Mitchell who underwent his formal training at North West London College and worked for British Telecoms before establishing a company of his own told Stabroek Business that he had observed on various visits to Guyana over the past four years that the local skill base in refrigeration and air conditioning technology was limited largely to “inherited knowledge” passed from one member of a family to another or learnt “as a trade”. He said the problem with knowledge gained in that way is that it has its limitations in terms of making the skills available to do some of the jobs that have become necessary in the construction sector in Guyana today. “Frankly, and while it is not a question of dismissing the work that some local HVAC technicians have been doing, providing a high standard of air conditioning and refrigeration services requires technical or theoretical” knowledge of the way these systems work.
“It is a formal, learnt discipline which has both a classroom dimension and a practical dimension. Quite often, for example, technicians’ knowledge of what might be wrong with an air conditioning or refrigeration unit is limited to the view that the system may require no more than what they describe as re-gassing. If that is the limit of their knowledge that is what they are likely to do and to keep doing without understanding that the problem may be a much more complex one.”

The Guyanese building services engineer also told Stabroek Business that he was concerned about the propensity in both the local public and private sector for servicing and repairing air conditioning units long after they have outlived their usefulness. “I understand the economic considerations that go into these kinds of decisions but in the final analysis systems that are being used beyond their life spans prove much more difficult to run,” Mitchell said. “When a thing breaks down several times the culture has been to keep it going rather than replace it.
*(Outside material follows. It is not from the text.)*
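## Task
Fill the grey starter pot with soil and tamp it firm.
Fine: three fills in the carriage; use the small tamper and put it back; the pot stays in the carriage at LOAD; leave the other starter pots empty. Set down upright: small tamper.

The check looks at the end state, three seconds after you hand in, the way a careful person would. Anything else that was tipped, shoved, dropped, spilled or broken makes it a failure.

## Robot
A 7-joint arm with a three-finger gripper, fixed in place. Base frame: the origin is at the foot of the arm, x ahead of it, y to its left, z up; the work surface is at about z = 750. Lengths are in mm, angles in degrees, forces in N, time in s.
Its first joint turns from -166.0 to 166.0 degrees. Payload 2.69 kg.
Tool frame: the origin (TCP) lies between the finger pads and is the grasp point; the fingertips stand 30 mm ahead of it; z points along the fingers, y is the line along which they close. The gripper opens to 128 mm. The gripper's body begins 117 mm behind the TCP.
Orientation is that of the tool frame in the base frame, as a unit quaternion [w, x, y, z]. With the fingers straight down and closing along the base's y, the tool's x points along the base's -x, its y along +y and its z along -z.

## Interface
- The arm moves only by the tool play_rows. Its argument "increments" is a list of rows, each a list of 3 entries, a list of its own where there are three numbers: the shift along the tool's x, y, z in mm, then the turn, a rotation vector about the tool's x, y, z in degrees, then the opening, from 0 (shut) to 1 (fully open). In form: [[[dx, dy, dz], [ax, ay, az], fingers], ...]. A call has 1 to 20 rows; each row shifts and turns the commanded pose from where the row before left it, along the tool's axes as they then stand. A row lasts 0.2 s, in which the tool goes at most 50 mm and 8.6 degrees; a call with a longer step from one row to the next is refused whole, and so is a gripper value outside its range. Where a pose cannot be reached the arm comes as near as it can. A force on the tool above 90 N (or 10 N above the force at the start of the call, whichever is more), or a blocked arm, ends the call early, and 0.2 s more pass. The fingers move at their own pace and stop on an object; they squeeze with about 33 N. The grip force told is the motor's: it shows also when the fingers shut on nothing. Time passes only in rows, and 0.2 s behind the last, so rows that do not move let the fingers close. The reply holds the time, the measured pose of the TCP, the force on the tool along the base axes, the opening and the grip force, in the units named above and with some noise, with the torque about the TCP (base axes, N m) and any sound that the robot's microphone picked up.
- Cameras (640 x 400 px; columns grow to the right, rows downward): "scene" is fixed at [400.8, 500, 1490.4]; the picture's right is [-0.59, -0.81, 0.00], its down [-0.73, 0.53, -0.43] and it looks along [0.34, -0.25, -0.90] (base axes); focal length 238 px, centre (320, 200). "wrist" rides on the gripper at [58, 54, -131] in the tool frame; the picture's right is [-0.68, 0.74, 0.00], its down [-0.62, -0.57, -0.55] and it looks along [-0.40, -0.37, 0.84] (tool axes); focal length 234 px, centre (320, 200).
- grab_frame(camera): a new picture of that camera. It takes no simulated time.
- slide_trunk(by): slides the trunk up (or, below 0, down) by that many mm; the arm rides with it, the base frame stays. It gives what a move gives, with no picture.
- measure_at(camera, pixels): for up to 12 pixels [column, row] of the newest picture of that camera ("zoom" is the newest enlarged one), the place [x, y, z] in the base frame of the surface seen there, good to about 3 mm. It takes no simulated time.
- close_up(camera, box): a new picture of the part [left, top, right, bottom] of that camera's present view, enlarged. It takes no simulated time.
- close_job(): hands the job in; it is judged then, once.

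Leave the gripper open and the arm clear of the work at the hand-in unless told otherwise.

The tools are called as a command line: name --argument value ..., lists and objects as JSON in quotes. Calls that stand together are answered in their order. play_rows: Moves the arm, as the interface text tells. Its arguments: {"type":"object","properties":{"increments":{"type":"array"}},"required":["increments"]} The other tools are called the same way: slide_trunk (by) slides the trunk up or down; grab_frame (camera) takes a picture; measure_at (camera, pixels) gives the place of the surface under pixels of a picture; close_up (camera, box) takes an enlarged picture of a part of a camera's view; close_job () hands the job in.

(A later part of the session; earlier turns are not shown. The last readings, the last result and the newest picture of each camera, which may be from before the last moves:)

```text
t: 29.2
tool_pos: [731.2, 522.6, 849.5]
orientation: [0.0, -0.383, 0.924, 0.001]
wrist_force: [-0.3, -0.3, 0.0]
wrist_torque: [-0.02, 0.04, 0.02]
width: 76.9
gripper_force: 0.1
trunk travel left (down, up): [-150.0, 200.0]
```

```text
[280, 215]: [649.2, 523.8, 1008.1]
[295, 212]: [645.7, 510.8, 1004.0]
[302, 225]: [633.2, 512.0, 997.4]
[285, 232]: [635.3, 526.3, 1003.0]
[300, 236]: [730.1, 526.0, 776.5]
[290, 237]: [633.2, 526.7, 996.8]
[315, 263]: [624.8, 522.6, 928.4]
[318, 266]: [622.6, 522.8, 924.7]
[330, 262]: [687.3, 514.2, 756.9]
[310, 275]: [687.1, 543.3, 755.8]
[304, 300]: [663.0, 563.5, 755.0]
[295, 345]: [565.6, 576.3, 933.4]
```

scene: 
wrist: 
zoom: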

Higher running costs including higher electricity costs then become inevitable. I think it is really a matter of technicians being honest and saying to clients that the better option is to invest in a new piece of equipment.”

Meanwhile, according to Mitchell the quality and reliability of the power supply being provided by the Guyana Power and Light Company (GPL) has implications that go beyond inconvenience and economic cost. “There are cases in which local dealers of imported electrical and electronic goods simply do not make available to their customers the warranties offered by manufacturers and distributors. This has to do with the dealers’ lack of confidence in the electricity supply system and the fear   that customers confronted with electricity-related damage may seek to enforce those warranties. It’s bad news for customer service,” Mitchell said.

Meanwhile, Mitchell, who along with two local partners has established Combined Systems (Guyana) Ltd, believes that if Guyana is to catch up with much of the rest of the world in the building sector it must seek to emulate best practices that exist in other parts of the world. “At the risk of being told that the comparison is inappropriate I will say anyway that in the United Kingdom you cannot work in the air conditioning and refrigeration industry except you are formally certified to do so.” He explained that these stipulations are linked to both environmental and safety considerations that obtain in the United Kingdom. “I can tell you, for example, that the environmental regulations in the United Kingdom impose strict controls on the use of coolants in air conditioning and refrigeration systems. You have to account for every canister of coolant that you use. Additionally, the coolant R-22…which is now prohibited in the UK because of the damage which it does to the environment and the ozone layer, is still widely used in Guyana without any official controls, as far as I am aware,” Mitchell said.

He said that while a new coolant R-410-A which was in use in the UK is also available in Guyana, he had observed that local technicians were, in some cases, using inappropriate tools when working with R-410-A. “The problem here is that R-410-A operates at a much higher pressure and therefore requires tools and precautions that better protect the technicians. Apart from possible damage to equipment that can result from the mishandling of this coolant there is also the likelihood that the technician can be injured.”

Meanwhile, Mitchell is “very concerned” over what he says is the “environmental sloppiness” associated with the recovery of coolant from disused units. “I have gone to local suppliers and asked for recovery or receiver cylinders to enable the disposal or re-use of coolant and was told that such cylinders are not sold because that practice of recovering coolant is not commonplace here. If we are to be mindful of the environment I do not see how that can continue,” Mitchell said.

While he is “obviously concerned” with confronting some of the work-related challenges the sector has to offer, he said, he is also interested in contributing to such apprenticeship and training schemes as might exist that can help provide formal training. “I understand that the Government Technical Institute is offering a programme and yes I want to help, perhaps not in the sense of teaching but in sharing knowledge and discussing issues “in such a manner as to enable me to share knowledge with the people who shape the programmes.”
Meanwhile, according to Mitchell, Combined Systems is in the market to “shake up things.” He said attention to codes of practice in the construction industry in Guyana must run the entire gamut of related services. “It really makes no sense in attending to the building codes, for example, in the case of huge commercial buildings without dealing with issues that have to do with air conditioning and refrigeration since those are no less important aspects of the whole business of construction.”